**Source document:**
- - -
The second thing to note is the downward curve of the birth rate – the top side of the red space in the middle. The natural consequence of a falling death rate is that people choose to have fewer children.

One of the ways in which population theorists have been wrong in the past is that they have been writing in the middle of that red section of the graph. All they see is the upward trend in population numbers, and their extrapolations point to inevitable disaster. In reality, the culture changes as people gain healthcare and sanitation and food security. The next generation will reach child bearing age and will choose to have fewer children than their parents, because they can be more confident that their children will survive into adulthood.

As the end of the graph shows, the end result of the transition is stability again. The population reaches equilibrium, where there are fewer deaths and fewer births. That’s where most developed countries are now, having passed through the transition. Many of the world’s poorest communities are on the other side of the graph – they haven’t yet seen the fall in death rates and we should expect a jump in population in those places.

Population growth occurs in the lag between the fall in the death rate and the fall in the birth rate, so the challenge for us to reduce that red space by as much as possible. That means dramatically accelerating the provision of basic healthcare, clean water and sanitation. It means addressing food security issues, encouraging greater self-sufficiency, and sharing technology and best agricultural practice.  It also means slowing the diversion of food into biofuels and meat production. Once people are at liberty to choose smaller families, we need to ensure they are able to do so, and there is a huge unmet need for contraceptives.
- - -
**Raw data:**
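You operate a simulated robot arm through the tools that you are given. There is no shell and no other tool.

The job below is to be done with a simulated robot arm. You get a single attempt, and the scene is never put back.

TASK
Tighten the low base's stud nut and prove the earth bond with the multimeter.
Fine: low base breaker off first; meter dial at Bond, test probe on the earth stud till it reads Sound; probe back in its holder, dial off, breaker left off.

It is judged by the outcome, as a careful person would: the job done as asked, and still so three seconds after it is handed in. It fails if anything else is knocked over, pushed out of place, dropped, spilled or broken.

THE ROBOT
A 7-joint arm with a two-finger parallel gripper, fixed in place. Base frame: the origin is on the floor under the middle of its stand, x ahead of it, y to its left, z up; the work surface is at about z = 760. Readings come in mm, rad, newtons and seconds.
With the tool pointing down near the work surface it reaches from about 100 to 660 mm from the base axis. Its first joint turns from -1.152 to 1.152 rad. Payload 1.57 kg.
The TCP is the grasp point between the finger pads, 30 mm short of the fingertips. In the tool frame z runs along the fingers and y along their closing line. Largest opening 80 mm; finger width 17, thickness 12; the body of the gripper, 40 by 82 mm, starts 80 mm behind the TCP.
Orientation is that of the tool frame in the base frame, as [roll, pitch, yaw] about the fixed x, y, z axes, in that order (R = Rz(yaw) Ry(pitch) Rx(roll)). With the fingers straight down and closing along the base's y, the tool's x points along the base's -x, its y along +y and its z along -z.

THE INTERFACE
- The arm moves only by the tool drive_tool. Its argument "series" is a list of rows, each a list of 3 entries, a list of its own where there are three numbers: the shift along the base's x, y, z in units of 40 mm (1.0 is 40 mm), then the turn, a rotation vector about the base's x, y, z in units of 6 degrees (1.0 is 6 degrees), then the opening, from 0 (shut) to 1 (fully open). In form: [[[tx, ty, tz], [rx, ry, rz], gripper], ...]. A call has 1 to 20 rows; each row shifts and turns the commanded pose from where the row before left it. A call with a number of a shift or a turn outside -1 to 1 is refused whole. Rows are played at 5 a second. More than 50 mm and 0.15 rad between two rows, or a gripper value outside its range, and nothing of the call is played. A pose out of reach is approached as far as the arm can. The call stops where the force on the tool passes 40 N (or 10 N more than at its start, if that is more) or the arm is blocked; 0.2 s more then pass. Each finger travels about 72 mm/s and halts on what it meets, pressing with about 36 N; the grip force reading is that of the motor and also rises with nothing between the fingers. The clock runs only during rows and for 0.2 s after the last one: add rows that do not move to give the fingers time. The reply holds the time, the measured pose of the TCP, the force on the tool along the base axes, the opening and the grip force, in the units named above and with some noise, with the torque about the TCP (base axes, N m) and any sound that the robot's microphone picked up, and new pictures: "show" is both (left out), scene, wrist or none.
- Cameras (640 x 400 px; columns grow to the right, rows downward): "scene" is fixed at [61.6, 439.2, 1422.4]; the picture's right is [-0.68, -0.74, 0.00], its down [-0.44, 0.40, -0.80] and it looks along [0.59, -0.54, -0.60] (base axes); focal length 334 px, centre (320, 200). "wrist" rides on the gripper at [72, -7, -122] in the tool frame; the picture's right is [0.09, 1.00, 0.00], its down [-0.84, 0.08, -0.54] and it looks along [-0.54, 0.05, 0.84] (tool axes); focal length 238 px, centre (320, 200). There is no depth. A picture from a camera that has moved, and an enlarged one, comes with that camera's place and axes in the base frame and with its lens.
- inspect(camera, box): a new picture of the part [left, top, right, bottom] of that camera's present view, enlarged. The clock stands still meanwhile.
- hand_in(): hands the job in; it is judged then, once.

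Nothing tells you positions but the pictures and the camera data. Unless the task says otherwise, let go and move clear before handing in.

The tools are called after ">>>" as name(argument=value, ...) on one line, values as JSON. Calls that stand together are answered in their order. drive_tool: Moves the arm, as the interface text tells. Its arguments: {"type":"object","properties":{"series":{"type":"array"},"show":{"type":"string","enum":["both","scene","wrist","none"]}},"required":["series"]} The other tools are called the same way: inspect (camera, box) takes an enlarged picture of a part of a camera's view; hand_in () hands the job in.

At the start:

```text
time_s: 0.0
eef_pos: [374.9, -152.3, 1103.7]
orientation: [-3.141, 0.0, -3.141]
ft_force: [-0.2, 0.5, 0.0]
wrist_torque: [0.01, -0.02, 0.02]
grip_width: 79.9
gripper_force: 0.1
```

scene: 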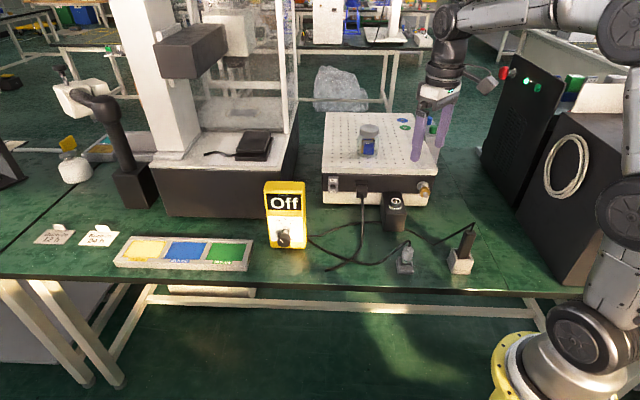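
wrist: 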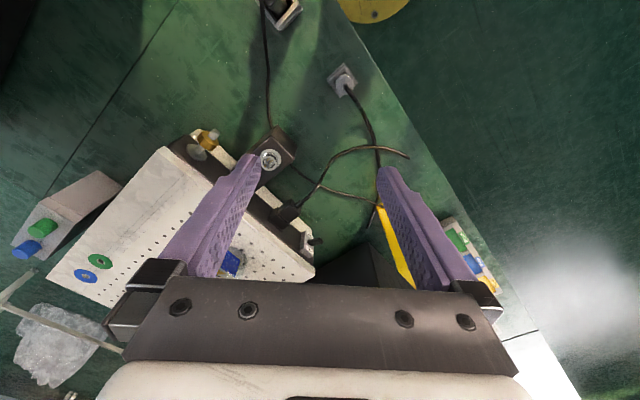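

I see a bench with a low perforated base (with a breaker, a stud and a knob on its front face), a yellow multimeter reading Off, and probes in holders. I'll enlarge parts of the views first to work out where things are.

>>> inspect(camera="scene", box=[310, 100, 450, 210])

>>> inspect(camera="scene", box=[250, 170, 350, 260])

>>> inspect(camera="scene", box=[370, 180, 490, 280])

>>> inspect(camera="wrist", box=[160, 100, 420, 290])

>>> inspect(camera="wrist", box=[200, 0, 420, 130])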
- - -
**Given problem:** Pull out the sentences of the source document that run from "As the end of" through "in those places." and give them unchanged.

**Written answer:**
As the end of the graph shows, the end result of the transition is stability again. The population reaches equilibrium, where there are fewer deaths and fewer births. That’s where most developed countries are now, having passed through the transition. Many of the world’s poorest communities are on the other side of the graph – they haven’t yet seen the fall in death rates and we should expect a jump in population in those places.